━━━━━ Quoted text
Horn River Basin—North-Eastern British Columbia: The unique feature of the Horn River is that it contains multiple prospective shales including the Carboniferous–Devonian Muskwa, Otter Park, Klua, and Evie formations. Prospectivity of these formations vary across the Horn River Basin, leading to alternating or combined completions across the play. The Horn River is a reasonable facsimile of the Barnett, with similar porosities and permeabilities and well depths of about 8800 ft and an average pay zone thickness of 450 ft.
Eagle Ford Shale—South Texas: One of the newest shale gas plays is the Cretaceous Eagle Ford, located in South Texas. It has porosities of 11% and permeability in excess of 1 μD, making it a good candidate for gas recovery. This play is not well studied but initial seismic and microseismic data are encouraging.
In general, Gas shales are source rocks that have not released all of their generated hydrocarbons. In fact, source rocks that are “tight” or “inefficient” at expelling hydrocarbons may be the best prospects for shale gas potential. In this, more than any other factor is the surrounding environment that makes the migration of gas out of the source rock as shale is a reservoir, source rock as well as a trap for natural gas. Most gas is in the adsorbed form, in which gas forms mono- or multilayer. In order to unlock the adsorbed gas, there needs to be a change in either pressure or temperature or both. To date, the main technique for extraction of natural gas from shale gas formations has been through depressurization, which can be achieved by increasing the surface area (horizontal well drilling) and/or by increasing permeability near the wellbore through fracturing.
Unlike tight gas reservoirs, desorption in shale gas would involve separation of gas phase from the bitumen. Recall that shale gas is generated by the following mechanisms:
• primary thermogenic degradation of organic matter;
• secondary thermogenic cracking of oil;
• biogenic degradation of organic matter.
Mono- or multilayer is formed between adsorbed gas and rock in pores, whereas gas remains in diffused/absorbed forms within bitumen and oil. Free gas in shale gas can remain only in fractures and fissures. A higher amount of free gas results in high production rate in the beginning of the production history. As this gas is exhausted, the production rate declines. Any increase in production rate has to be invoked by pressure or thermal change in the reservoir.
In general, gas shales have much lower permeability than sandstone, limestone, or dolomite. Its effective permeability is several orders of magnitude less than 0.1 mD, the cutoff point for “unconventional” reservoirs. With the exception of a few profusely fractured shale gas reservoirs (e.g., Antrim shale in the Michigan basin of the United States), they are in need of artificial stimulation, such as fracturing.

3.3.4. Gas Hydrate Methane

Gas hydrates are unlike any other form of unconventional gas reservoirs. The process of hydrate formation is unique as it involves the trapping of methane molecules directly within water body. Even though biogenic in its root, methane gas is purified during the process of hydrate formation.
━━━━━━━━━━
━━━━━ Provided data
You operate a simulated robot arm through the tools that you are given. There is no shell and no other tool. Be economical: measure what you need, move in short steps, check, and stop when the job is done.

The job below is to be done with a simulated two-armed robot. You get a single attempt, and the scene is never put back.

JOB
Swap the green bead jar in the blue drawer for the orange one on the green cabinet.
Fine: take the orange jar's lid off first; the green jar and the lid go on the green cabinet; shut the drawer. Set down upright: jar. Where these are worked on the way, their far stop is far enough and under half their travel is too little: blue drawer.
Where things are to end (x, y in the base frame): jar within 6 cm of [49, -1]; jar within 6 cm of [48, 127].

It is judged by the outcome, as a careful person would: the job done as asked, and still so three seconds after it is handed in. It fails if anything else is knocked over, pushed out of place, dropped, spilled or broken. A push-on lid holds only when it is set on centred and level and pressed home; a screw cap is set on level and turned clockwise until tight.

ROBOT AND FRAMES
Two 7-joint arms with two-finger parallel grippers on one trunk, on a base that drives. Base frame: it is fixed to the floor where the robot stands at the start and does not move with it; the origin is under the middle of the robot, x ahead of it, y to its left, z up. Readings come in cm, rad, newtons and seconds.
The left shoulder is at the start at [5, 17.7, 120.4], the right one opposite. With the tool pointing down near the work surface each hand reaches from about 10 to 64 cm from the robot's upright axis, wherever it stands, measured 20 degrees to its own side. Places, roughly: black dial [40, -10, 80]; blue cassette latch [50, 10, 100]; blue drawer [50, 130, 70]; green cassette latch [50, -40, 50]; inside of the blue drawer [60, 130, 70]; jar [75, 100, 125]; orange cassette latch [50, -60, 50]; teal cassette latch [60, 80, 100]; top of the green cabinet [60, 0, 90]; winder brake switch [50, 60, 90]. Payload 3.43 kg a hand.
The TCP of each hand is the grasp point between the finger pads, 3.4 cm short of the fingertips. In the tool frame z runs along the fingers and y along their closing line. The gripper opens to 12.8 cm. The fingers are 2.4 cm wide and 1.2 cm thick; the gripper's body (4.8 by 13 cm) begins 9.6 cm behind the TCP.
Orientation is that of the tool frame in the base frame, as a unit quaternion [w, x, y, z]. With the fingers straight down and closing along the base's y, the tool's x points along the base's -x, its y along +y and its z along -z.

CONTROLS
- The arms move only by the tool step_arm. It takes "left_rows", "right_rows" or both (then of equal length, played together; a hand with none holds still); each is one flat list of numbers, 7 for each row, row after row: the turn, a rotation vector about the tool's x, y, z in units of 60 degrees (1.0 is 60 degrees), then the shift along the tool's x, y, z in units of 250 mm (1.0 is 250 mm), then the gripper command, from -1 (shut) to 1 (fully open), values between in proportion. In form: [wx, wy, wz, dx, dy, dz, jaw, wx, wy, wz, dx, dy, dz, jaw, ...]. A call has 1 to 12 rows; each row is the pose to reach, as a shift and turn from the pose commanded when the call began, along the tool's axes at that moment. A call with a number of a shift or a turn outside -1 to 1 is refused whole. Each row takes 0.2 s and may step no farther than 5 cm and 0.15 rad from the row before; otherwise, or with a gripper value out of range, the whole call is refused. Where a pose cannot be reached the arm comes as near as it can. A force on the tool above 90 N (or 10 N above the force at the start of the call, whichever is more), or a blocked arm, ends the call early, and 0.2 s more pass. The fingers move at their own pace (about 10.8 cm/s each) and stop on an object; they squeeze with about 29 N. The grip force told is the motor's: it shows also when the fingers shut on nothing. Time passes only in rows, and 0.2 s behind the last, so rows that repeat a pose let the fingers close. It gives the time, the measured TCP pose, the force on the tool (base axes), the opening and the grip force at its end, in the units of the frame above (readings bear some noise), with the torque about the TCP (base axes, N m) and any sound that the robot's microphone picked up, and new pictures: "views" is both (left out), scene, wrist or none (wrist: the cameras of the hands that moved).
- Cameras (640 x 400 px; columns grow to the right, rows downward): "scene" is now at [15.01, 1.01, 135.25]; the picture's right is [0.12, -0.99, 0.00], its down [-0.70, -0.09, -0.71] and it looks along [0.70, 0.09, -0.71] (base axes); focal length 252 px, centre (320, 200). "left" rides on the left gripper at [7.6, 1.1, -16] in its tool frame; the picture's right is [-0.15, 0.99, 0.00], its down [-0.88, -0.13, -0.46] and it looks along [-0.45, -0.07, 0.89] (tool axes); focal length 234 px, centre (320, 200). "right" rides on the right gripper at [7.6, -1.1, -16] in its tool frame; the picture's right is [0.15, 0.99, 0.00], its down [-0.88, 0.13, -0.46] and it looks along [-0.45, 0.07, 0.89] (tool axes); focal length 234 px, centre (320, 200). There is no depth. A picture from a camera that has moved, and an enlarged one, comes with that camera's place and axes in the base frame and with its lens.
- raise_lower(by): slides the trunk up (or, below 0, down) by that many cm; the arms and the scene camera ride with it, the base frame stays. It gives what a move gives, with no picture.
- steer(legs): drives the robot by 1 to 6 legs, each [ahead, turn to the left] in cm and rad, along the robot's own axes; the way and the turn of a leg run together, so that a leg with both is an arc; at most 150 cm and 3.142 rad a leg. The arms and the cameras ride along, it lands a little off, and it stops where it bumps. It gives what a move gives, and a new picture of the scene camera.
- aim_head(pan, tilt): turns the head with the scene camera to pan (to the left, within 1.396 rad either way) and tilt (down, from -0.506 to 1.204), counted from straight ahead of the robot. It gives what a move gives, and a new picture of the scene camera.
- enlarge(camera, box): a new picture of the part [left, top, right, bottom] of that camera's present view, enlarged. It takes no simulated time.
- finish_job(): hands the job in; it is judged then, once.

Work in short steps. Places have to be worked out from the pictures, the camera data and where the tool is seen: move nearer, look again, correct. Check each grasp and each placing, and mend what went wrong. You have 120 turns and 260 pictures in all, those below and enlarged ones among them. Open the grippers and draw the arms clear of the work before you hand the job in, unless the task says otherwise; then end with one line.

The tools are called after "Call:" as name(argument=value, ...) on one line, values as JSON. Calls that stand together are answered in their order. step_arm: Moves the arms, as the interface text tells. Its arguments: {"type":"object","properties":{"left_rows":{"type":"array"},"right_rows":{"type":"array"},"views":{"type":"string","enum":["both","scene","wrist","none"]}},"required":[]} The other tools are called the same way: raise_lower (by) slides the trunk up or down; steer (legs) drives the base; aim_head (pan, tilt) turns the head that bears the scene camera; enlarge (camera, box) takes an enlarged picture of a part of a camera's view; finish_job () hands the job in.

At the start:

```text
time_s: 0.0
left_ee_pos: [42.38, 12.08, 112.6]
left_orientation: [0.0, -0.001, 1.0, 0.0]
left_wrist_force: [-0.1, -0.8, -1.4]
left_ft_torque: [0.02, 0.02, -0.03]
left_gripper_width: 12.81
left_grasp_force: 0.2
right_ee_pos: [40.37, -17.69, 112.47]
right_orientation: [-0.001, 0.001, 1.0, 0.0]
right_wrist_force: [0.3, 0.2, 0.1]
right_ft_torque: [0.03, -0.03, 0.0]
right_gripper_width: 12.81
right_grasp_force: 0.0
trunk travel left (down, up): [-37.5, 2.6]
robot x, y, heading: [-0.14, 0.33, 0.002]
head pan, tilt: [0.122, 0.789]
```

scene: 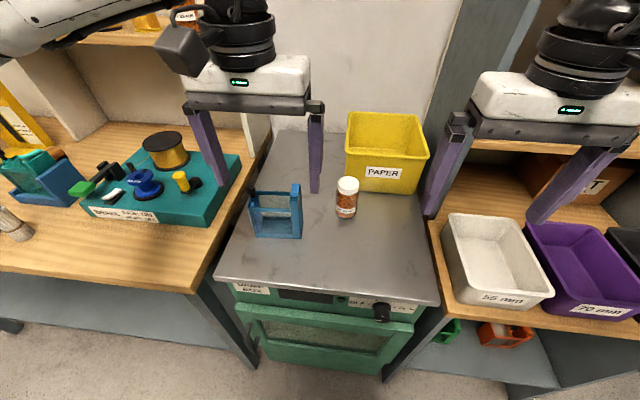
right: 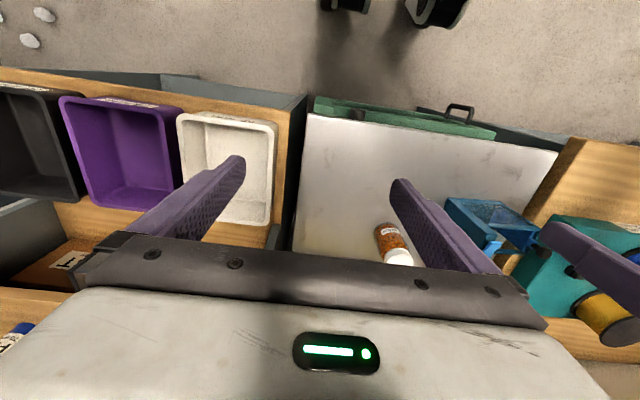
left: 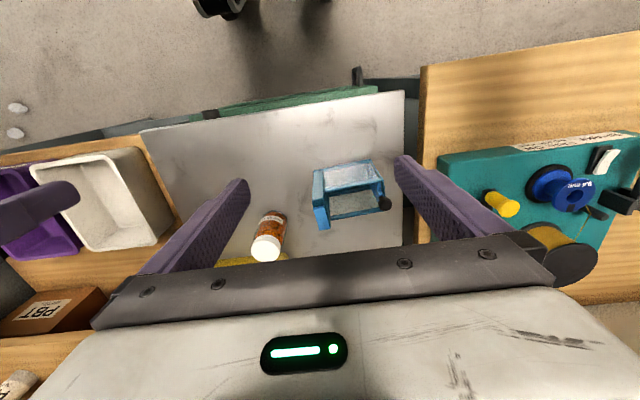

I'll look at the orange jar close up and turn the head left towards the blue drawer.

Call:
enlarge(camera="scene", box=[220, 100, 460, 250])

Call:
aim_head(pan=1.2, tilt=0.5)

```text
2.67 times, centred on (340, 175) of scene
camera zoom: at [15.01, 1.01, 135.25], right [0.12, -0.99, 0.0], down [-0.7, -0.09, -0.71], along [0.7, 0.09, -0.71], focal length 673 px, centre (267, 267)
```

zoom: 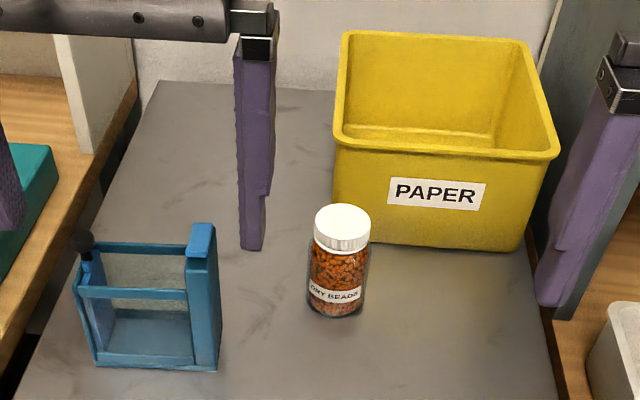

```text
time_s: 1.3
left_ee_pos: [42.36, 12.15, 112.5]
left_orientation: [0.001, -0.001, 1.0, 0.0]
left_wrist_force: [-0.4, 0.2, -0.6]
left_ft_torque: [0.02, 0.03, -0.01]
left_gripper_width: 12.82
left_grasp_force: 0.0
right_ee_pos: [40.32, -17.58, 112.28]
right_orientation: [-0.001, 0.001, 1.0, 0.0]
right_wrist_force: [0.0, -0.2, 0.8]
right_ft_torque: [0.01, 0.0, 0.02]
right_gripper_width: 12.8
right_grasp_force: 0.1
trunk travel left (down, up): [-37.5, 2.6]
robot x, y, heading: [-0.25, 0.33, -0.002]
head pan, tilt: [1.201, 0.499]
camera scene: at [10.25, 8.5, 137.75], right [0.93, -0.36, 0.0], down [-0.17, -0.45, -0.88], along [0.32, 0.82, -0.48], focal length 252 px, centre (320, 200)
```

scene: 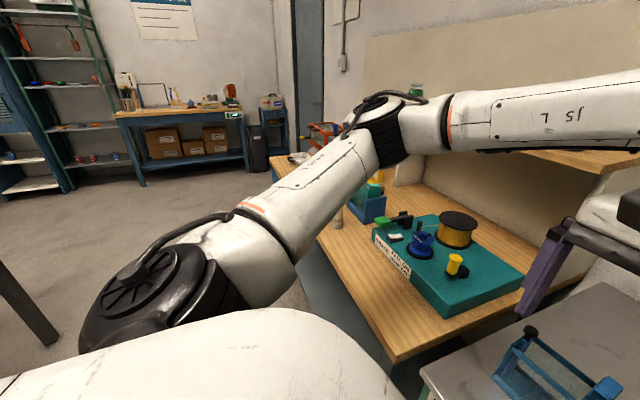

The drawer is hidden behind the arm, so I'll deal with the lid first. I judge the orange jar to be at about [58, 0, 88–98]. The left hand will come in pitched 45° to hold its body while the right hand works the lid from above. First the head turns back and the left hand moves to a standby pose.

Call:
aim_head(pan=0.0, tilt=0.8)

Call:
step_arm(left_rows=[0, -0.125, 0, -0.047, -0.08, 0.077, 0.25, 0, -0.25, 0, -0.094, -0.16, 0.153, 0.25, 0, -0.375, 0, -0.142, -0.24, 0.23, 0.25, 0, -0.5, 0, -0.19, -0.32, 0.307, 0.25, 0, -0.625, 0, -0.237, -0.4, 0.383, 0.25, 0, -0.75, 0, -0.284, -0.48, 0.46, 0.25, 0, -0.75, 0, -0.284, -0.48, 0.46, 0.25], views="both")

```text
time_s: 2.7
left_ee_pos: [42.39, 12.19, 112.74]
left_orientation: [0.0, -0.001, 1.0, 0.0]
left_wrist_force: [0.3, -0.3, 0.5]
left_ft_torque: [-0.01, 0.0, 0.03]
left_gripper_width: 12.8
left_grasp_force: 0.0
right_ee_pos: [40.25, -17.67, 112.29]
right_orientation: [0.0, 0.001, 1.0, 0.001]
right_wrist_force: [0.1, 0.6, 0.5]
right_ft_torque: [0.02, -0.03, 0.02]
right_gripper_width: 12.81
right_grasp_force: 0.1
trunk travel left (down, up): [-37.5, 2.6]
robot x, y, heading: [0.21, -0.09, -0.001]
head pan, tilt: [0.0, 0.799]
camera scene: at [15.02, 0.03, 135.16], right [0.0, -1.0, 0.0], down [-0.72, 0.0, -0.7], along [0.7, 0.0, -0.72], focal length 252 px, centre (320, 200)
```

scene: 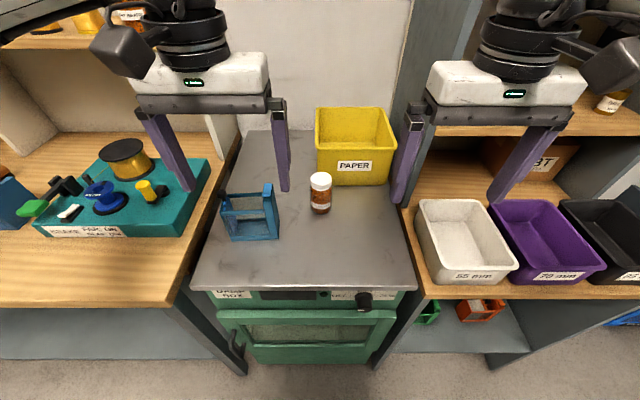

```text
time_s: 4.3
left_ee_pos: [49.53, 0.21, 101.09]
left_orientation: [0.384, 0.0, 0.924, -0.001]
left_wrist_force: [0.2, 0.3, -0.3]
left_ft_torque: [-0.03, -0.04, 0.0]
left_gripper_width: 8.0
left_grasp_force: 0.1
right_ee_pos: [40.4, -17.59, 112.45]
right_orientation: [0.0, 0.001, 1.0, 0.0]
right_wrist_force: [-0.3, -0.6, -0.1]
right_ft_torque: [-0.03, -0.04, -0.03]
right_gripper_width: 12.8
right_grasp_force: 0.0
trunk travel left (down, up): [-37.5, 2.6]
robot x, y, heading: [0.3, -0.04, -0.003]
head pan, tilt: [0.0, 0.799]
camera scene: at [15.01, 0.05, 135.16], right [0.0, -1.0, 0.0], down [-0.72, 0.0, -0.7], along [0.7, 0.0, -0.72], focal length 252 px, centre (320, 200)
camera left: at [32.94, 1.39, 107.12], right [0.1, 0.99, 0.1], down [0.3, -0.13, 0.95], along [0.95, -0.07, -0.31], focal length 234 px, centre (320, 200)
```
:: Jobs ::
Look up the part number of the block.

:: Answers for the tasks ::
━━━━━━━━━━
:: Jobs ::
1. Repeat the span of the quoted text whose first words are "In general, Gas shales are" and whose last words are "wellbore through fracturing.".
2. Produce the text that comes next in the quoted text.

:: Answers for the tasks ::
1.
In general, Gas shales are source rocks that have not released all of their generated hydrocarbons. In fact, source rocks that are “tight” or “inefficient” at expelling hydrocarbons may be the best prospects for shale gas potential. In this, more than any other factor is the surrounding environment that makes the migration of gas out of the source rock as shale is a reservoir, source rock as well as a trap for natural gas. Most gas is in the adsorbed form, in which gas forms mono- or multilayer. In order to unlock the adsorbed gas, there needs to be a change in either pressure or temperature or both. To date, the main technique for extraction of natural gas from shale gas formations has been through depressurization, which can be achieved by increasing the surface area (horizontal well drilling) and/or by increasing permeability near the wellbore through fracturing.

2.
Gas hydrate and its potential for generating energy-giving methane is a topic of research that is only a few decades old. Gas hydrates are not like ice, do not melt; they feel more like Styrofoam. Gas hydrates can burn pure methane safely, even inside of house or a meeting room.
Research on methane hydrate has increased in the last few years, particularly in countries such as Japan that have few native energy resources. As scientists around the world learn more about this material, new concerns surface. For example, ocean-based oil-drilling operations sometimes encounter methane hydrate deposits. As a drill spins through the hydrate, the process can cause it to dissociate. The freed gas may explode, causing the drilling crew to lose control of the well. This concern is similar to CBM that posed hazards to miners long before assuming its potential as an energy source.
Another concern is that unstable hydrate layers could give way beneath oil platforms or, on a larger scale, even cause tsunamis. While research in hydrate has many facets, most research has focused on understanding how hydrates form, and little on how hydrate can be used to unlock huge amount of clean methane. Recent work of the Livermore-USGS team shed new light on hydrate formation. They attempted an entirely new procedure. They mixed sieved granular water ice and cold, pressurized methane gas in a constant–volume reaction vessel and slowly heated it. Warming started at a temperature of 250 K with a pressure of about 25 MPa. The reaction between methane and ice started near the normal melting point of ice at this pressure (271 K) and continued until virtually all of the water ice had reacted with methane, forming methane hydrate. The team studied the resulting material by X-ray diffraction and found pure methane hydrate with no more than trace amounts of water. As a result, they developed low-porosity, cohesive samples with a uniformly fine grain size and random crystallographic grain orientation. This laboratory synthesis is useful for shedding light on actual process of natural hydrate formation. It is also remarkable that the study showed that the ice did not liquefy as it should have when its melting temperature was reached and surpassed. In fact, methane hydrate was formed over a period of 7 or 8 h, with the temperatures inside the reaction vessel reaching 290 K before the last of the ice was consumed.
In other experiments conducted with neon, no hydrate was formed. Under otherwise identical experimental conditions, the ice melted as it should, showing reversibility of the process. Other experiments replaced the methane with both gaseous and liquid carbon dioxide, which formed a hydrate. Here the superheating phenomenon reappeared, indicating that it is not unique to methane hydrate. It appears that formation of hydrate and the thermal hysteresis observed are related to water. Water forms such hydrates with methane and carbon dioxide but does not form with neon or other inert gases that are not directly involved with organic matter.
Another surprising finding was when the team studied the formation of dissociation of gas hydrates. After the samples were created, the pressure was reduced to 0.1 MPa, the pressure at sea level. They did this in two ways: by slow cooling and depressurization and by rapid depressurization at a range of temperatures. The compound decomposed to ice and gas as expected in all experiments except those that involved rapid depressurization at temperatures from 240 to 270 K. In these experiments, the team found yet another surprise. Even after the pressure drop, the methane hydrate was “preserved” as a compound for as long as 25 h before it decomposed. This behavior may have implications for future exploitation of the material. Preserving the mixed hydrates may be possible at an easily accessible temperature, just a few degrees below ice's melting temperature.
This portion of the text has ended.